*Source material*
---
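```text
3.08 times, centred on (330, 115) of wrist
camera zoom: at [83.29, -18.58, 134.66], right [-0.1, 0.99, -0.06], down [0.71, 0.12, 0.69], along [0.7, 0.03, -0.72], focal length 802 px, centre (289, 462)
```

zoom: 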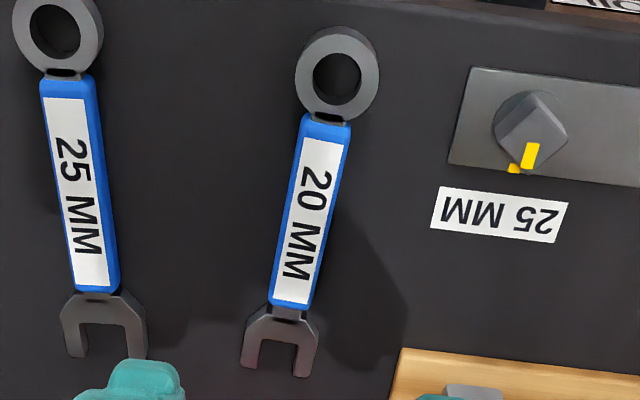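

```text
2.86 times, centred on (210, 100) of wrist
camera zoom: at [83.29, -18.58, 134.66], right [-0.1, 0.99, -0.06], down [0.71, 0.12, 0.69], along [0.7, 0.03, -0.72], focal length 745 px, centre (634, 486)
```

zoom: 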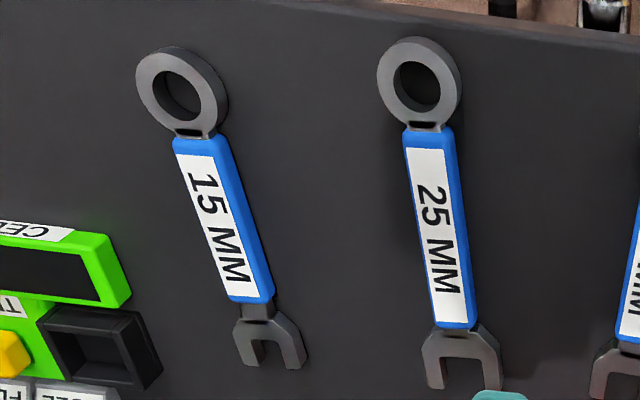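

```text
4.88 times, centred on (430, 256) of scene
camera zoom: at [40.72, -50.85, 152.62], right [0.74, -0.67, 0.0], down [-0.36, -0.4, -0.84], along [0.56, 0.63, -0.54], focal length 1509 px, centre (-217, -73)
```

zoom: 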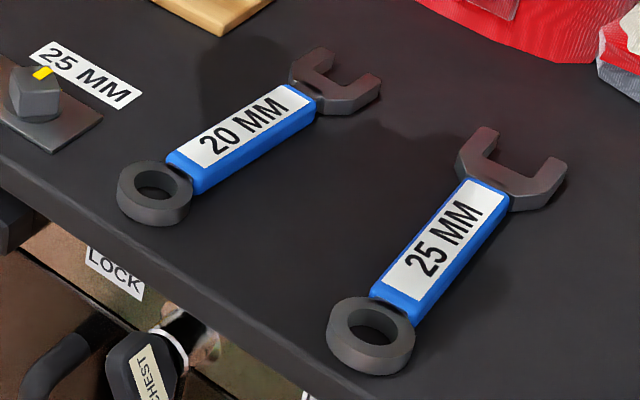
---
Go through the data above and transcribe it in full, omitting any image.

*Solution to the problem*
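```text
3.08 times, centred on (330, 115) of wrist
camera zoom: at [83.29, -18.58, 134.66], right [-0.1, 0.99, -0.06], down [0.71, 0.12, 0.69], along [0.7, 0.03, -0.72], focal length 802 px, centre (289, 462)
```

zoom: 

```text
2.86 times, centred on (210, 100) of wrist
camera zoom: at [83.29, -18.58, 134.66], right [-0.1, 0.99, -0.06], down [0.71, 0.12, 0.69], along [0.7, 0.03, -0.72], focal length 745 px, centre (634, 486)
```

zoom: 

```text
4.88 times, centred on (430, 256) of scene
camera zoom: at [40.72, -50.85, 152.62], right [0.74, -0.67, 0.0], down [-0.36, -0.4, -0.84], along [0.56, 0.63, -0.54], focal length 1509 px, centre (-217, -73)
```

zoom: 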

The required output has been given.